→ **READING PASSAGE**
Ka to address your interesting question about leaving an invisible friend at home. With out knowing all of the details I'm not sure I can comment. If this friend is so prominent to the child that it is a distraction to them learning maybe it is a good idea if they take a day off. However, maybe it could be traumatizing to force the child to abandon or be abandoned by their invisible friend. I'd love to hear more before I really chime in.
Hey! Has anyone listened to the William Shatner song Common People? I put a hyperlink to it like five blogs ago. The CEO and I think it is great and I thought it would be worthy of some comments. (2Kool, you are exempt. Thanks.)
4 comments:
Boy, the invisible friend thing is a tough one. My initial reaction is "what's the harm, I mean, it's just kindergarten," and any parent would want to keep their child feeling safe and comfortable in an otherwise potentially intimidating environment.
That said, I agree with Tony C., if it's becoming an issue with the other kids or a distraction it needs to be nipped-gently- in the bud. (Our teachers are overburdened enough- if every child had an invisible friend that would double the class size!)

→ **SUPPLIED INFORMATION**
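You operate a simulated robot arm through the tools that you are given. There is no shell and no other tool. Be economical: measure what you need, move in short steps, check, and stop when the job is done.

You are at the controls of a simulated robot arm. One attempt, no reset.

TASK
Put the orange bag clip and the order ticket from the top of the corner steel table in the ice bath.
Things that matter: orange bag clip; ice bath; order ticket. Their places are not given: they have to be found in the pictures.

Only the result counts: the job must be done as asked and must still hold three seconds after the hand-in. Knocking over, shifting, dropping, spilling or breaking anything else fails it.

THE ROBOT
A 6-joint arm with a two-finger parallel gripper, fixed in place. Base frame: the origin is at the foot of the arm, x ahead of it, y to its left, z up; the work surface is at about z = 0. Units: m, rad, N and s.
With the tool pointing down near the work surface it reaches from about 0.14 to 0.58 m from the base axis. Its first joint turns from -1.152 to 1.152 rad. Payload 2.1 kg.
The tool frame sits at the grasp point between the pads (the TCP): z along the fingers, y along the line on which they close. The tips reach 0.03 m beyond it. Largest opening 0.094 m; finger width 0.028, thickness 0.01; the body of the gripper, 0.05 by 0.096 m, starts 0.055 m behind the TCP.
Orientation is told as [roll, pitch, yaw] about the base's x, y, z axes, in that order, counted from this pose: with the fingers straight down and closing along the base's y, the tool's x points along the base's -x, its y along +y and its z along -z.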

→ **TASKS TO CARRY OUT**
#1 Could you quote the reading passage from "Ka to address" up to and including "are exempt. Thanks.)"?
#2 Continue the reading passage that opens with "Ka to address".

→ **TASK-BY-TASK ANSWERS**
#1
Ka to address your interesting question about leaving an invisible friend at home. With out knowing all of the details I'm not sure I can comment. If this friend is so prominent to the child that it is a distraction to them learning maybe it is a good idea if they take a day off. However, maybe it could be traumatizing to force the child to abandon or be abandoned by their invisible friend. I'd love to hear more before I really chime in.
Hey! Has anyone listened to the William Shatner song Common People? I put a hyperlink to it like five blogs ago. The CEO and I think it is great and I thought it would be worthy of some comments. (2Kool, you are exempt. Thanks.)

#2
It is my understanding (limited as it is) that one of the key elements of kindergarten is socialization, and if a child is escaping into imaginative play instead of trying to find a place with his or her peers, I can see how a teacher would try to redirect that child towards a more social interaction. Perhaps if he or she suggests that the friend will be at home waiting (maybe to hear all about kindergarten?), and that there are plenty of friends at school to play with instead, there could be a happy balance.
Or else the teacher could say that the invisible friend found other friends and doesn't like him anymore.
OK, JUST KIDDING. (It's that inappropriate sense of humor that steered me AWAY from a career in early childhood education.)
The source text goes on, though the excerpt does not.